-- START Source excerpt --

The film can be viewed in its entirety or by clip selection, depending on facilitator intent and time schedules. Another method is to have the employee(s) view the film on his/her own and then hold the discussion session.
Full-film Facilitation Suggestion:
When opting for the full-film method, the facilitator should determine a good breaking point near the middle of the film.
1. Review the Wildland Fire Leadership Values and Principles with students.

2. Advise students to document instances within the film that illustrate/violate the Wildland Fire Leadership Values and Principles on the handout provided.

3. Break students into small discussion groups.

4. Show students K-19: The Widowmaker.

5. Break. (Suggestion: After the scene where Vostrikov is listening to music in his quarters and immediately prior to the nuclear accident; approximately 0:58:15)

6. Begin the guided discussion.

7. Provide a short synopsis with some “ticklers” to pay attention before beginning the rest of the film.

8. Resume the film.

9. Have students discuss their findings and how they will apply leadership lessons learned to their role in wildland fire suppression. Facilitate discussion in groups that have difficulty.

10. Wrap up the session and encourage students to apply leadership lessons learned in their personal and work lives.


Clip Facilitation Suggestion:
1. Review the leadership value or principle targeted for discussion. (May be given or ask students to identify the value or principle being illustrated after viewing the clip.)

2. Show the clip.

3. Facilitate discussion regarding the selected clip and corresponding value and/or principle.

4. Break students into small discussion groups.

5. Have students discuss their findings and how they will apply leadership lessons learned to their role in wildland fire suppression. Facilitate discussion in groups that may have difficulty.

6. Wrap up the session and encourage students to apply leadership lessons learned in their personal and work lives.


Clip times listed are approximate!
Mentor Suggestion:
The mentor should be available to the student to discuss lessons learned from the film as well as incorporating them to the student’s leadership self-development plan.
Encouraging individuals to keep a leadership journal is an excellent way to document leadership values and principles that are practiced.
Incorporate the use of Leading in the Wildland Fire Service (PMS 494-2, NFES 2889) into your mentoring program. The publication can be found at http://www.fireleadership.gov/documents/LeadingWFS_Pub.pdf.
Suggest other wildland fire leadership toolbox items that will contribute to the overall leadership development of the student.
Other References:
Facilitators may wish to incorporate the book K-19: The Widowmaker – The Secret Story of the Soviet Nuclear Submarine by Peter Huchthausen which features the memoirs of real-life K-19 captain Nikolai Zateyev. The book provides a deeper understanding of the political pressures that contributed to leadership failures within the Soviet Navy.
The National Geographic maintains an interactive Web site referencing the K-19 submarine at http://www.nationalgeographic.com/k19/index.html.

-- END Source excerpt --
-- START Recorded information --

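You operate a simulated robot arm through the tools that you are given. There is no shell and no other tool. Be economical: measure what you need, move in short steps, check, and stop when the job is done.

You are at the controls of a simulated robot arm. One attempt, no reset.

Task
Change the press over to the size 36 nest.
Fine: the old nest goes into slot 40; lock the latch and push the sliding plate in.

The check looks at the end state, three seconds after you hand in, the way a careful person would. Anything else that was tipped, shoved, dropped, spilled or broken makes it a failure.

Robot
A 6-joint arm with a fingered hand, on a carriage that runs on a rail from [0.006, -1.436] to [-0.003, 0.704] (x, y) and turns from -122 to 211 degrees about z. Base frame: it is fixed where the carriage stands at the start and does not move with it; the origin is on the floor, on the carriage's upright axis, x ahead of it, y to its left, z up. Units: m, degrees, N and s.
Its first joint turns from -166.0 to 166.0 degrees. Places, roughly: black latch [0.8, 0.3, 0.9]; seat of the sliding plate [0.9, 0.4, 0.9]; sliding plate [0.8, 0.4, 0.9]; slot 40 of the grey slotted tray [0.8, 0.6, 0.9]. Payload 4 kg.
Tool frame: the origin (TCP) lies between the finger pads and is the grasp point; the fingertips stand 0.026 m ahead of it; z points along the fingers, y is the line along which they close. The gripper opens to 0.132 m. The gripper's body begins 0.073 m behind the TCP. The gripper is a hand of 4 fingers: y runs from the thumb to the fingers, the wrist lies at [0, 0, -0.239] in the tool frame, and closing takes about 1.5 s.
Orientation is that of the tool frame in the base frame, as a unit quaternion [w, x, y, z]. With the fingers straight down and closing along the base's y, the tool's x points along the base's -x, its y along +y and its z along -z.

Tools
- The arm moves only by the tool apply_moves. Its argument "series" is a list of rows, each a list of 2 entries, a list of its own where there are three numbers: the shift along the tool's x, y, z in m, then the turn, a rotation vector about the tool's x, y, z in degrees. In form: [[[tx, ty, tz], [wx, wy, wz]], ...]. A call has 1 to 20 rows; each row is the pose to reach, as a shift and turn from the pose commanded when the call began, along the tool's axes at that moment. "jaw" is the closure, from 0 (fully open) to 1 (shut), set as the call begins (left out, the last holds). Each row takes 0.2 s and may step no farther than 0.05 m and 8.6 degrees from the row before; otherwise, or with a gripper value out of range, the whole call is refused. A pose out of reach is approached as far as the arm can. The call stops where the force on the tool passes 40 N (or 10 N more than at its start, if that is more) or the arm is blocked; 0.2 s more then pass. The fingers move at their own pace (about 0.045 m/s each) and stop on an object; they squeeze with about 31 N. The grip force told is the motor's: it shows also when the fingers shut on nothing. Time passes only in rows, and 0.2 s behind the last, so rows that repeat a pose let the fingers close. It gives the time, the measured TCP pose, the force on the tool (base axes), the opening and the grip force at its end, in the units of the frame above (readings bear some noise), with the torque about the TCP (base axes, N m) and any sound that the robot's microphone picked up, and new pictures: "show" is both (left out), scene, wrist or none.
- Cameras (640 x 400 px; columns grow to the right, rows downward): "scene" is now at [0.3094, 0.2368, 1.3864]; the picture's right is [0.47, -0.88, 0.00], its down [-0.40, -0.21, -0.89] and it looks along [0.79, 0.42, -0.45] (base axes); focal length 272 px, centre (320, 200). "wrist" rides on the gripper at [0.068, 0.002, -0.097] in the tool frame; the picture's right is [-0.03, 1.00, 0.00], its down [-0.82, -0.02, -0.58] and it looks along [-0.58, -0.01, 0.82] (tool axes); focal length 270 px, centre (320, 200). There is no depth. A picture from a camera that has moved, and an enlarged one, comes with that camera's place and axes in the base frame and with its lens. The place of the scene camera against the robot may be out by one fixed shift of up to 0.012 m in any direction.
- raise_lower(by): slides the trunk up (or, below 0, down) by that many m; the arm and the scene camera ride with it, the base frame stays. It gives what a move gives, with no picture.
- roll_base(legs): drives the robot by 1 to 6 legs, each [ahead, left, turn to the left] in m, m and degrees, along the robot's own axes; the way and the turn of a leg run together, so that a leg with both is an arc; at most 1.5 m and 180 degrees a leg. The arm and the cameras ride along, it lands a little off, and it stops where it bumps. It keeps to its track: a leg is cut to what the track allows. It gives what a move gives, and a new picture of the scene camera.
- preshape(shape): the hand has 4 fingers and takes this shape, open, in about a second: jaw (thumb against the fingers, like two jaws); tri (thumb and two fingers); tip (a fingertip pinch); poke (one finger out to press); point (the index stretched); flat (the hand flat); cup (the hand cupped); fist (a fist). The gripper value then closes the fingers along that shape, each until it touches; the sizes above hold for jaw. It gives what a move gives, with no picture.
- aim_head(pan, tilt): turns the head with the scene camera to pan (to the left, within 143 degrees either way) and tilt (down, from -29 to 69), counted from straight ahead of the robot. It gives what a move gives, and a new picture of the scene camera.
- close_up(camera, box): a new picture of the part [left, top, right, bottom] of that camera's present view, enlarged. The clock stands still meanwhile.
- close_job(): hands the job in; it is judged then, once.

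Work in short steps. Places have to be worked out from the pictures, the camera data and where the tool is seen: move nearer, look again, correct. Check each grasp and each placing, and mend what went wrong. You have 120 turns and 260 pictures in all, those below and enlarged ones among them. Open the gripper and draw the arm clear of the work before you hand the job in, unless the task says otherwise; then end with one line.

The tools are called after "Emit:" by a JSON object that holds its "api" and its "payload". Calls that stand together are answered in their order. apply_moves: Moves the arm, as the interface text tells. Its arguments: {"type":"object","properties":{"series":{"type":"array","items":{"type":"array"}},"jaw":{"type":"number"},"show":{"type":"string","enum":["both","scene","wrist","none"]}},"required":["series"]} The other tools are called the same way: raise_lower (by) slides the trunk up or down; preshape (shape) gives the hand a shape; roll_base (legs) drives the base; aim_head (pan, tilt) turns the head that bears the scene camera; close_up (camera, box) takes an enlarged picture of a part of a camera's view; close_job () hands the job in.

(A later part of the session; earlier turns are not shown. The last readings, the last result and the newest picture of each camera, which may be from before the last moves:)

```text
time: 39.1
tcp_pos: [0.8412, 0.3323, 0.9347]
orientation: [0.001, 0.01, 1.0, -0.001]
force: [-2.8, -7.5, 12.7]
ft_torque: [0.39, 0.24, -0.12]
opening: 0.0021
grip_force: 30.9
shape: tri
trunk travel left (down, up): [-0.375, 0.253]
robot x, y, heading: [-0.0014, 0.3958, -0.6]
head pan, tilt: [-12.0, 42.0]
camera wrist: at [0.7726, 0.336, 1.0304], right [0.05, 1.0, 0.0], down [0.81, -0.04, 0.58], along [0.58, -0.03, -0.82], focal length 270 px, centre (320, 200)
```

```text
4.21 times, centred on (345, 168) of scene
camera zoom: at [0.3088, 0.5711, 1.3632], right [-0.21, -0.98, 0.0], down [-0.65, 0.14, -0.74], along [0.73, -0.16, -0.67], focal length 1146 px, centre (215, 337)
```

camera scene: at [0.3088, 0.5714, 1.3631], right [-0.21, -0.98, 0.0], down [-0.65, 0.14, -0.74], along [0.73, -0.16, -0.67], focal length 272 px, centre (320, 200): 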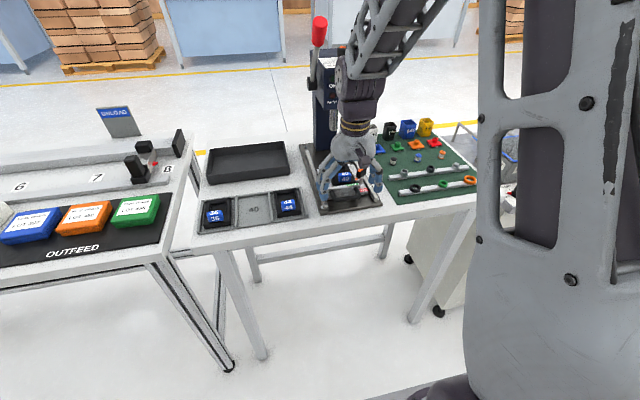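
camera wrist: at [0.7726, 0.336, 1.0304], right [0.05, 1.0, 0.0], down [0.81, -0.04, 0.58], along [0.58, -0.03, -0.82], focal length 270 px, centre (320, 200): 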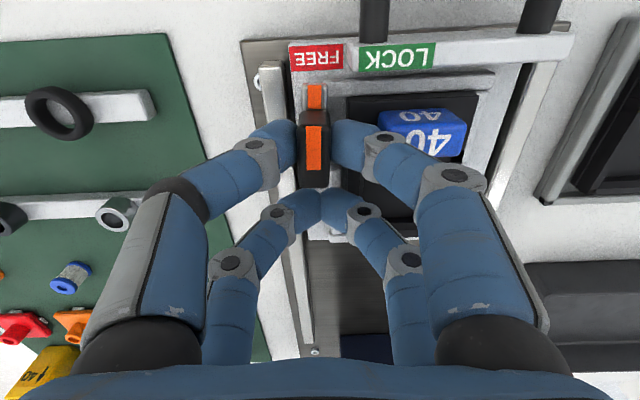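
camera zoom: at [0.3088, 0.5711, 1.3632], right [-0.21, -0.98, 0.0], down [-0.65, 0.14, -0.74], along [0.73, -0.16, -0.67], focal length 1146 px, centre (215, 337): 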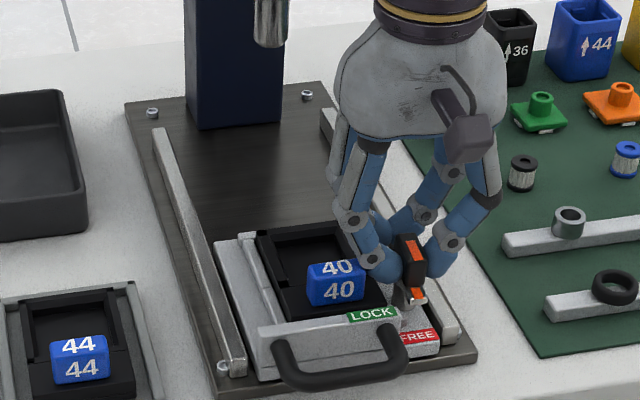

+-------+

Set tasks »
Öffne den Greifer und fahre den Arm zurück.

-- END Recorded information --

Set tasks »
• a. Copy the part of the source excerpt from the words "2. Show the" through the words "4. Break students into small discussion groups.".
• b. Output exactly the lines running from the line containing "- Cameras (640" through the line containing "- raise_lower(by): slides", and only those lines.

Worked answers »
• a.
2. Show the clip.

3. Facilitate discussion regarding the selected clip and corresponding value and/or principle.

4. Break students into small discussion groups.

• b.
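- Cameras (640 x 400 px; columns grow to the right, rows downward): "scene" is now at [0.3094, 0.2368, 1.3864]; the picture's right is [0.47, -0.88, 0.00], its down [-0.40, -0.21, -0.89] and it looks along [0.79, 0.42, -0.45] (base axes); focal length 272 px, centre (320, 200). "wrist" rides on the gripper at [0.068, 0.002, -0.097] in the tool frame; the picture's right is [-0.03, 1.00, 0.00], its down [-0.82, -0.02, -0.58] and it looks along [-0.58, -0.01, 0.82] (tool axes); focal length 270 px, centre (320, 200). There is no depth. A picture from a camera that has moved, and an enlarged one, comes with that camera's place and axes in the base frame and with its lens. The place of the scene camera against the robot may be out by one fixed shift of up to 0.012 m in any direction.
- raise_lower(by): slides the trunk up (or, below 0, down) by that many m; the arm and the scene camera ride with it, the base frame stays. It gives what a move gives, with no picture.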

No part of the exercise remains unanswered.